As a side note, crackers can use these requirements to “footprint” the system and identify the operating system, webserver middleware and backend database, so some sites don’t describe the requirements, thinking it’s safer that way. In reality, it just irritates the valid users.

While you are technically correct it’s really not a big deal for a vast majority of people. Hackers are trying to crack things roboticly; they aren’t going to waste time trying to figure out if someone is using a system unless it’s worth their while. Bill Gates probably shouldn’t use a system; most Dopers can get away with it.

The next dog I have, I’m going to name him Password just to mess with sysadmins.

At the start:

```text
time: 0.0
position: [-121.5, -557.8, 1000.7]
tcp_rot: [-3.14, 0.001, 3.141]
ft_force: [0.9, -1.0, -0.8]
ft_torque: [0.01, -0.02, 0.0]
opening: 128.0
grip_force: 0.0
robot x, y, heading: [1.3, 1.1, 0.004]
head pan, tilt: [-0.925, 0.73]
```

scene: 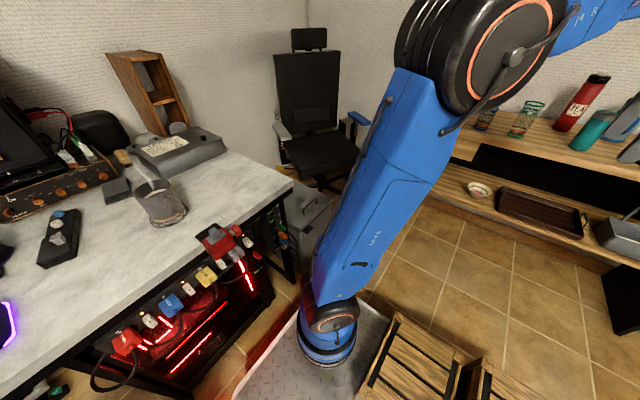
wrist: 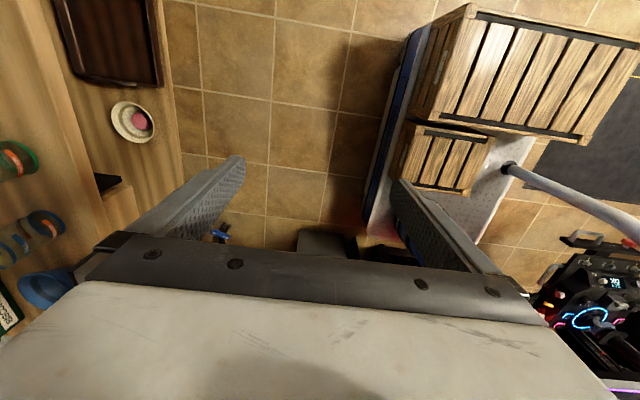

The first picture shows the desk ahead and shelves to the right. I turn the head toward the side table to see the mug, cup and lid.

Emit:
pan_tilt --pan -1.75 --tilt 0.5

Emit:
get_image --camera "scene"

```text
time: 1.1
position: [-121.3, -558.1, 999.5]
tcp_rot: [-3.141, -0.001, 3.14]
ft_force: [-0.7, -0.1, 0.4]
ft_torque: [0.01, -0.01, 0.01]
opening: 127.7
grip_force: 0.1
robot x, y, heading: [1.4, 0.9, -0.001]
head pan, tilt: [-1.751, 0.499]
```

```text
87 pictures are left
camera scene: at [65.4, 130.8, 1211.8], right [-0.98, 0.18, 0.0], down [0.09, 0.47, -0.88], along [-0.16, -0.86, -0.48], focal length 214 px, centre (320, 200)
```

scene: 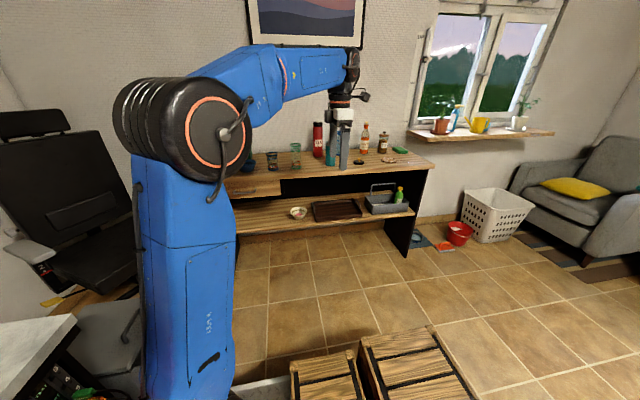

I hear your annoyance, but I’ll point out that some users are freakin’ drowning in email. (I would get literally 8,000 a day at my old job, most totally pointless “This file loaded” crap, but even with rules and auto-delete, it’s a PITA to keep up.)

Years ago, my work password was “shithead.” I loved that one, until it expired and I was forced to change it.

At least they told you the 8 characters (well, 7 really).

I once spent several days trying to update a work-related password. Required number of numeric/alpha/upper/lower/special characters, minimum length 14… only when they said “at least” they really meant exactly 14. And not all special characters worked, and they didn’t say which ones would.